In an environment where expressing a feminist perspective could be politically and socially dangerous, Steinberg has demonstrated a “remarkable” ability to embrace feminist thought while still respecting other opinions, said nominator Patti Owen-Smith of Oxford. While at Oxford, Steinberg’s scholarship, intelligence and gracefulness have been hallmarks of her student leadership, Owen-Smith continued. Steinberg has been involved in a multitude of student and community organizations including, the Clifton Child Care Center, Residence Life, DeKalb District Court and the DeKalb Rape Crisis Center and she is chair of the Women’s Center student advisory board. “Laura represents the finest of the young people that grace our univer-sity,” Owen-Smith said.

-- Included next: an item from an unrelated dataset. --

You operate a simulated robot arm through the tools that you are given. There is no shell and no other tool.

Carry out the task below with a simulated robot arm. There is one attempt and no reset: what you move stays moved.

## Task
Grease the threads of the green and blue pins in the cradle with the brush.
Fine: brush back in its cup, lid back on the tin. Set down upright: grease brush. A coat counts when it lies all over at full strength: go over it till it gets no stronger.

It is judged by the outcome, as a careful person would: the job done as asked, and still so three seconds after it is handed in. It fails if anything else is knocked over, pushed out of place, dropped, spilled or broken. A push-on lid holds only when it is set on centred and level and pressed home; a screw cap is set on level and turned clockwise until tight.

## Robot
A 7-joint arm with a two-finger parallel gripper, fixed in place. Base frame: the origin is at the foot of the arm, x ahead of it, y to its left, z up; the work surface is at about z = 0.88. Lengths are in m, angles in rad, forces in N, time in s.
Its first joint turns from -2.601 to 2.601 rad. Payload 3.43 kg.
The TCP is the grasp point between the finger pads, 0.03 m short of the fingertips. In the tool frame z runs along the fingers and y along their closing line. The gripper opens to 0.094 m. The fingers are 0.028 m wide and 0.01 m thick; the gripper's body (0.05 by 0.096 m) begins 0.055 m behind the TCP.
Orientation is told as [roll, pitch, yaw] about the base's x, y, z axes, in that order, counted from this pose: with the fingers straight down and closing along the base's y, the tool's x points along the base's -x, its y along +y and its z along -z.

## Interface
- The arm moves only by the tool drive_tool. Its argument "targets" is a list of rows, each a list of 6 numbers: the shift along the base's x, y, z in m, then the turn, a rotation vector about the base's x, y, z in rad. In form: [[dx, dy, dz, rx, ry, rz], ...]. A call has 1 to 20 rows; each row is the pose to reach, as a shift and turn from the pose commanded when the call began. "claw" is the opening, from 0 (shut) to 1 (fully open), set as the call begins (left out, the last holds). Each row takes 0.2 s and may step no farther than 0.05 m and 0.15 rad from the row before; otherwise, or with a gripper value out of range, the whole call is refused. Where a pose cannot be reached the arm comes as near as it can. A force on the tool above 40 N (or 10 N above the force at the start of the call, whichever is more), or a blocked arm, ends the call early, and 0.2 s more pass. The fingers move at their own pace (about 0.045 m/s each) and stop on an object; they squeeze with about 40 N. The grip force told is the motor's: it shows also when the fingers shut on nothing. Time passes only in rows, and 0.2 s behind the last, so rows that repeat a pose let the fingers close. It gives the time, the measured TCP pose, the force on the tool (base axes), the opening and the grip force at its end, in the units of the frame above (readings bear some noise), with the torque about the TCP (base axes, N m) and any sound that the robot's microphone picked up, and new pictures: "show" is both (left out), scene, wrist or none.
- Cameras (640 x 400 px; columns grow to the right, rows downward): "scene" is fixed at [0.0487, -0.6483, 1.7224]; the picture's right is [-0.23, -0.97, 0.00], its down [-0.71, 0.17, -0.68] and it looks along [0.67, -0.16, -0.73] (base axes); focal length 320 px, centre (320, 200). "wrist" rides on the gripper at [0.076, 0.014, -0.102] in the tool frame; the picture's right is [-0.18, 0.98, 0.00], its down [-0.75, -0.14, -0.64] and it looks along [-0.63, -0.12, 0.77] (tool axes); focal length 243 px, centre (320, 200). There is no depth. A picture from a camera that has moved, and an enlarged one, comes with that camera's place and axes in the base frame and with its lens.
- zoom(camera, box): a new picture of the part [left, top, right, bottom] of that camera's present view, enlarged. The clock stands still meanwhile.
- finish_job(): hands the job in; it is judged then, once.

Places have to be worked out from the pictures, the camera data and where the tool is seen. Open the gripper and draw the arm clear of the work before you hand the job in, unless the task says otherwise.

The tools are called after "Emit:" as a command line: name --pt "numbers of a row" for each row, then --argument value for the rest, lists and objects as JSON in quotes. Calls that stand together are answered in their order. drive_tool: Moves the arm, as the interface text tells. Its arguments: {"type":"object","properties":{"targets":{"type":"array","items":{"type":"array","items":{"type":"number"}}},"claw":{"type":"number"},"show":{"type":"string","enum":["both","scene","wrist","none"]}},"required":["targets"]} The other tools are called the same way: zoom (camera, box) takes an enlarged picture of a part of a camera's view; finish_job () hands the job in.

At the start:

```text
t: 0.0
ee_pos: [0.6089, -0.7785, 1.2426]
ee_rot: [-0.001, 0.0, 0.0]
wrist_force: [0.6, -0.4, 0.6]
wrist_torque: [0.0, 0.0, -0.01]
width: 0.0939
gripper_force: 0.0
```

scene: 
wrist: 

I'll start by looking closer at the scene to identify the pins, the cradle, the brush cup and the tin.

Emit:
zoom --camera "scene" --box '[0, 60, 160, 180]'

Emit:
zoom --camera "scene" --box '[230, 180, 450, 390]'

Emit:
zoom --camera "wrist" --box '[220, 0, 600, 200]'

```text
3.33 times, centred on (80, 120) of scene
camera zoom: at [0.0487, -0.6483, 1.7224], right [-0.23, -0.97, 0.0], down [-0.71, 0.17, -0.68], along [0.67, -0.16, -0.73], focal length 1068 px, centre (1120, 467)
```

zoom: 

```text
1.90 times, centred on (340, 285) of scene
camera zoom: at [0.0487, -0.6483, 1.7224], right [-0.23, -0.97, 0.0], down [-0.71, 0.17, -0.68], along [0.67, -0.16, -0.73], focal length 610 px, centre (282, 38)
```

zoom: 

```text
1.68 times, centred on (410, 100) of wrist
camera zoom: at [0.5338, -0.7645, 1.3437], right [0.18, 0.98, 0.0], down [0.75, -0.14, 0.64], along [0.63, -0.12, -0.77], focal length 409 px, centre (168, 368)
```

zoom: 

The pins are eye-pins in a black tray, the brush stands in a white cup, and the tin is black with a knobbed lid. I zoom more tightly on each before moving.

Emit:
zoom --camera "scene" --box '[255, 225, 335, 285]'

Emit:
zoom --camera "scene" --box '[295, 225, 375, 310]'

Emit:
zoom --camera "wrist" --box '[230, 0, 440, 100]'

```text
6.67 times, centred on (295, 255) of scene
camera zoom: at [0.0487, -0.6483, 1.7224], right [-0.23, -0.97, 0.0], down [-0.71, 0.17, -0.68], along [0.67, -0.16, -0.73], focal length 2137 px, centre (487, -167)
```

After graduating from Emory College in 1994, Bheda continued her dedication to community service by joining Ameri-Corps and becoming a Hands On Atlanta participant, a youth mentor and a volunteer for the homeless. She has touched the lives of countless young women through her work with the Georgia Department of Human Resources and through Raksha, a local group aiding South Asian women involved in domestic violence, her nominators wrote. “Through her professional and community activities, Shaila lives her life with a single-minded determination: to empower the lives of young girls, to lift up the poor and abused, and to spread light to unlit corners of the world,” wrote nominators Association of Emory Alumni and Sonia Sharma, program coordinator in the Office of Multicultural Programs and a fellow Emory graduate (’93C).

All honorees received a plaque and a $100 award.